It’s a very democratic way to sell art and it feels like a natural evolution for contemporary art. Although there is risk involved, I embrace the challenge of selling my work in this way.

Expected to bring in at least $120 million over an evening and day sale, with a high estimate of $176.5 million, the auction exceeded all expectations by grossing $200.75 million over the course of two sales in the span of 24 hours, setting a record for a single-artist auction and skyrocketing the artist straight into (an even greater) superstardom. Hirst, who spent the auction playing snooker at London’s Groucho Club, walked away with $172 million and secured his place in history, just as the financial markets plunged in a global recession. The auction was later described as a kind of marketing and media/communications performance art. However, that auction seemed to mark his end as an art-market darling.

Eleven years later, what is happening with the Damien Hirst market?

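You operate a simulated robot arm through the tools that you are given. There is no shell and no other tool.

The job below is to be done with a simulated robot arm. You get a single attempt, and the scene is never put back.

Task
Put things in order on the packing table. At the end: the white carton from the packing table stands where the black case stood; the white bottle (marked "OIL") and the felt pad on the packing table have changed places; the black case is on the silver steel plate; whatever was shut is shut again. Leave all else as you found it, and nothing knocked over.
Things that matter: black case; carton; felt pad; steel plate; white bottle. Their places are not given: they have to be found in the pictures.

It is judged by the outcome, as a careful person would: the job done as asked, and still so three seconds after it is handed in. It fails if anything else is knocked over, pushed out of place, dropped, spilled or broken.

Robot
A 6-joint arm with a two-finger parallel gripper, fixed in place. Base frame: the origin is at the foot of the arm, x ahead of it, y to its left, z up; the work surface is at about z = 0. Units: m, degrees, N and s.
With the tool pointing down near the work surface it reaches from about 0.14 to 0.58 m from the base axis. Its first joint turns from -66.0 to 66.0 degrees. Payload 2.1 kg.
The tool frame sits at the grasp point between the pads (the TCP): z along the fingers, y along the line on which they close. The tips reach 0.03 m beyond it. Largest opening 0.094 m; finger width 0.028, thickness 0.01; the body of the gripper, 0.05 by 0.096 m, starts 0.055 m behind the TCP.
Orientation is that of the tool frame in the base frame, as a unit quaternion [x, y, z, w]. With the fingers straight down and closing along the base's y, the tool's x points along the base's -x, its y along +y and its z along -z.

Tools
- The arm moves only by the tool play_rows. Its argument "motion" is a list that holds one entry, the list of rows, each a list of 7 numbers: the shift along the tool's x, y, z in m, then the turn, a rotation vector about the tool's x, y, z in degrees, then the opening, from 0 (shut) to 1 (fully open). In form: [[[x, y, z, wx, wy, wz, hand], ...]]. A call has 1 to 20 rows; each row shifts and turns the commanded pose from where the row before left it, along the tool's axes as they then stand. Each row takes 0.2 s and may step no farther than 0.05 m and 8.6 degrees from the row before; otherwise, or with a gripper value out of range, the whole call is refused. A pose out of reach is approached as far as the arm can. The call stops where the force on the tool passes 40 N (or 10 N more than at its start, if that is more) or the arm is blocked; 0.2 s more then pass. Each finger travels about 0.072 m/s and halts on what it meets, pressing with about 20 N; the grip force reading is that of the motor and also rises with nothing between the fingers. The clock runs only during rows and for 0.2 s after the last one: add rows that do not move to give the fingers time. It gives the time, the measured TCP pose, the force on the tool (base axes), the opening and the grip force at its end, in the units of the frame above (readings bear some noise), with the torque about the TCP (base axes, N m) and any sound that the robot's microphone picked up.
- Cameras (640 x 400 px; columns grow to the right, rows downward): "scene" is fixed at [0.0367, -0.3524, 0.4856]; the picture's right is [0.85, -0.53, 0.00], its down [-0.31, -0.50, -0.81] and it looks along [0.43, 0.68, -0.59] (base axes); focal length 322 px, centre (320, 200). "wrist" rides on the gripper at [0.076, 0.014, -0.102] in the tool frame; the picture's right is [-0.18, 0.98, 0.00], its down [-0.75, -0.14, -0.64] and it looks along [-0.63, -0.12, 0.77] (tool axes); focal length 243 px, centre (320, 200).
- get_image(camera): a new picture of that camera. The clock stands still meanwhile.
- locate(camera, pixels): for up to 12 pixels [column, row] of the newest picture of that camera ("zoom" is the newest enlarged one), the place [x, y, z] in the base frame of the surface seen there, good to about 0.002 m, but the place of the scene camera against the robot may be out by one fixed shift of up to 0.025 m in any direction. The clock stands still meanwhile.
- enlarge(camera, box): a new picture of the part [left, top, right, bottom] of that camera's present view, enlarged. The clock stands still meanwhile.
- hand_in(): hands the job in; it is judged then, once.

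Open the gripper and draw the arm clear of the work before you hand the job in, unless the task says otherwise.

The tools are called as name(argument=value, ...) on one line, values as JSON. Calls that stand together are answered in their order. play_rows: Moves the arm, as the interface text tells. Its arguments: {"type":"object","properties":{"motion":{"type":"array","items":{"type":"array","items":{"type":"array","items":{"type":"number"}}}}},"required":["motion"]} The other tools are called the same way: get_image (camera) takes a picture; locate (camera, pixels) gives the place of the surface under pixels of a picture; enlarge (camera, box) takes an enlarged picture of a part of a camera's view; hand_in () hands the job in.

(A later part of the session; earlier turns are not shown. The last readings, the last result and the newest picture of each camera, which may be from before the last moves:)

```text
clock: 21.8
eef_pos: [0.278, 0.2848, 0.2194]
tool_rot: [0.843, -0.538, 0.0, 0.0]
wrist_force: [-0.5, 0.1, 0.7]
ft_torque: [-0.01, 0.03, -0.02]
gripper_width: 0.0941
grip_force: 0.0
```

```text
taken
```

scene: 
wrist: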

Damien Hirst's The Physical Impossibility of Death in the Mind of Someone Living
Damien Hirst’s The Physical Impossibility of Death in the Mind of Someone Living via chaostrophy

The Damien Hirst Art Market Since 2008

After gruesome sales during 2008 and 2009 in the midst of the recession, the art market recovered remarkably fast – after falling 40% between 2007 and 2009, it bounced back in as early as 2010, mostly thanks to the emerging Chinese market.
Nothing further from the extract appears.